Mme Jacqueline Fraysse. Pour le moment, nous préférons maintenir nos amendements, mais soyez assurés que, si les vôtres répondent à nos préoccupations, nous les voterons sans hésiter.

M. Michel Sapin, ministre. Merci, madame Fraysse.

Mme la présidente. La parole est à M. Dominique Dord.

M. Dominique Dord. La formation initiale différée nous paraît être une bonne idée. Certains d’entre nous l’ont d’ailleurs défendue.

Cependant, le compte personnel de formation s’insère dans un projet de loi qui arrive en pleine période de crise économique où l’on envisage la formation comme une capacité à s’adapter en cas de difficulté. Un problème de conflit de priorités se pose. Selon vous, les salariés qui n’ont pas suivi d’études doivent être prioritaires. Nous sommes d’accord, mais quel arbitrage faites-vous entre les salariés qui se retrouvent dans cette situation et ceux dont on sait que le poste va être supprimé et auxquels il faudrait donner une capacité d’évoluer ? Ils sont au moins aussi prioritaires.

Certains salariés peuvent ne pas avoir de diplôme ou de formation qualifiante mais occuper un poste qui n’est pas menacé. D’autres peuvent avoir un diplôme mais voir leur poste menacé. Ils sont à mon sens au moins aussi prioritaires que les premiers, si ce n’est plus.

Comment comptez-vous arbitrer si cette disposition est inscrite dans la loi ?

Mme la présidente. La parole est à M. Francis Vercamer.

M. Francis Vercamer. C’est une vraie question qui est posée par le groupe GDR. Je ne suis pas sûr que l’amendement présenté réponde totalement au problème de la formation initiale et, plus généralement, de la formation tout au long de la vie. Comment faire pour que chaque salarié, chaque personne ait droit à une formation, initiale ou professionnelle, qui lui permette d’évoluer, de s’adapter aux mutations technologiques, à la société, de se qualifier, de progresser ?

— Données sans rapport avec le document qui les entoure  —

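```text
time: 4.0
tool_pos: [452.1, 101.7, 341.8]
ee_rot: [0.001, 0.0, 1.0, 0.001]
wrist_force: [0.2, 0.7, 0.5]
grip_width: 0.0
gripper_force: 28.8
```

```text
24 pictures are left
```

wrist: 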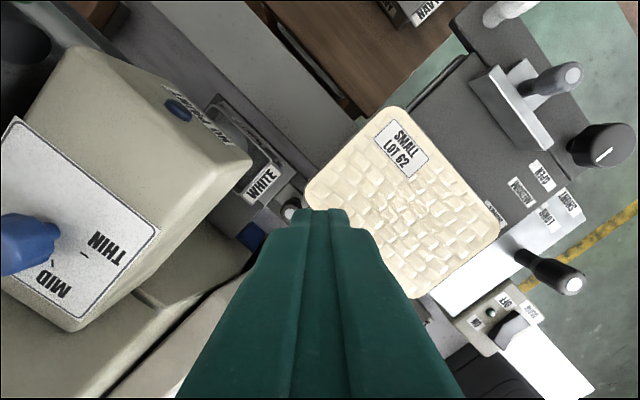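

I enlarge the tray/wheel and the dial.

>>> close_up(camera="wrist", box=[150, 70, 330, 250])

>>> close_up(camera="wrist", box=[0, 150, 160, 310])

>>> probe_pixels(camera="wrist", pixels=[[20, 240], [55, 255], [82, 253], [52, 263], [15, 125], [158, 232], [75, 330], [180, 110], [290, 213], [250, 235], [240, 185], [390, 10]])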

Je m’abstiendrai sur cet amendement, en attendant celui du Gouvernement, qui a été copié par tous les groupes, sauf par nous, parce que nous estimons que le Gouvernement a la légitimité pour déposer un tel amendement. (Sourires.) Mais cela pose le problème de la loi sur la formation professionnelle qui va venir, monsieur le ministre. Aujourd’hui, la formation professionnelle coûte – de mémoire – 25 milliards, sans que l’on observe de réels résultats. Et l’on sait que ce sont les plus formés qui utilisent la formation professionnelle. Il y a donc un vrai problème.

Monsieur le ministre, nous avons besoin d’être éclairés sur ce sujet.

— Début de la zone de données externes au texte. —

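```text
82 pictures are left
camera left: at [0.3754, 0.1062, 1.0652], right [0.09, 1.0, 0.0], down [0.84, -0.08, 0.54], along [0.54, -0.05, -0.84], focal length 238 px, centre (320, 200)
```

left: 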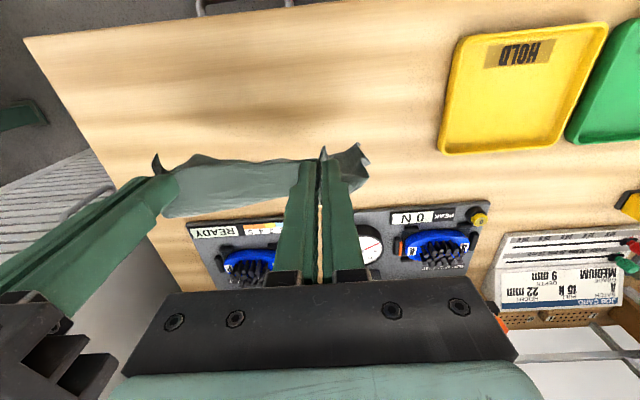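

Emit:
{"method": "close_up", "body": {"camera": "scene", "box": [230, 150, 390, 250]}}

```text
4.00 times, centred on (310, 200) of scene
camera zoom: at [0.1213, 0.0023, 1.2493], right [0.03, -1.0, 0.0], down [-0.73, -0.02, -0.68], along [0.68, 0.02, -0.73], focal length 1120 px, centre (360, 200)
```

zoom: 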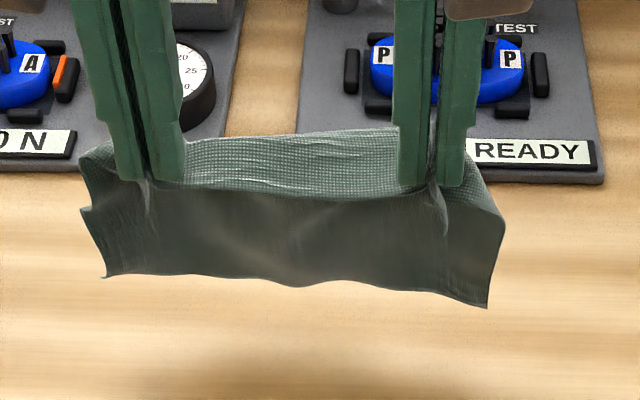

Mme la présidente. La parole est à M. le rapporteur.

M. Jean-Marc Germain, rapporteur. M. Dord a posé une question importante. En effet, quand les moyens financiers sont limités, où inscrire les priorités ? L’intérêt du compte personnel de formation est précisément de créer des droits qui ont vocation à être utilisés au meilleur moment. C’est pour cette raison que je crois beaucoup à la formation initiale différée. C’est une solution pour les jeunes qui, à seize ans, se sentent mal sur les bancs de l’école : on leur offre la possibilité de travailler s’ils n’ont pas encore trouvé leur voie et, le jour où ils sauront ce qu’ils ont envie de faire dans la vie, on leur donne le droit de reprendre une formation ou des études s’ils en ont envie.

Le Président de la République avait évoqué l’idée que l’État pourrait donner à quelqu’un qui a arrêté ses études à seize ans, sans obtenir aucun diplôme et sans avoir suivi aucune formation, à peu près l’équivalent de ce que les partenaires sociaux ont prévu avec le DIF tout au long de la vie, c’est-à-dire vingt fois quarante heures, pas forcément en une fois, pas forcément tout de suite. Cela peut être débloqué partiellement. Mais, l’idée est que les jeunes qui poursuivent leurs études y ont droit, jusqu’à vingt et un ans en moyenne. Pour ceux qui ont arrêté à seize ans, l’État, la puissance publique, a en quelque sorte une dette envers eux. Tout cela est versé sur un compte, mais n’est pas dépensé immédiatement, et a ensuite vocation, avec le service public de l’emploi, les organismes paritaires et les régions, à être utilisé au meilleur moment.

Le compte répond au problème que vous posez, à condition que tous les acteurs du système le mobilisent le plus efficacement possible pour combattre le chômage à court terme.

Mme la présidente. La parole est à M. André Chassaigne.

M. André Chassaigne. Il ne faut pas opposer une catégorie à une autre. Mais, aujourd’hui, il y a un vrai problème, et nous le constatons quand nous recevons les jeunes dans nos permanences. Nous sommes plusieurs ici à être impliqués dans des missions locales par exemple. Il y a même peut-être plusieurs présidents de missions locales. Nous le savons tous, la priorité des priorités, ce sont les jeunes qui sont le plus en difficulté, qui sont cassés par la vie, qui traînent dans les quartiers ou dans les villages. Car ce n’est pas seulement un problème urbain, c’est aussi un problème rural.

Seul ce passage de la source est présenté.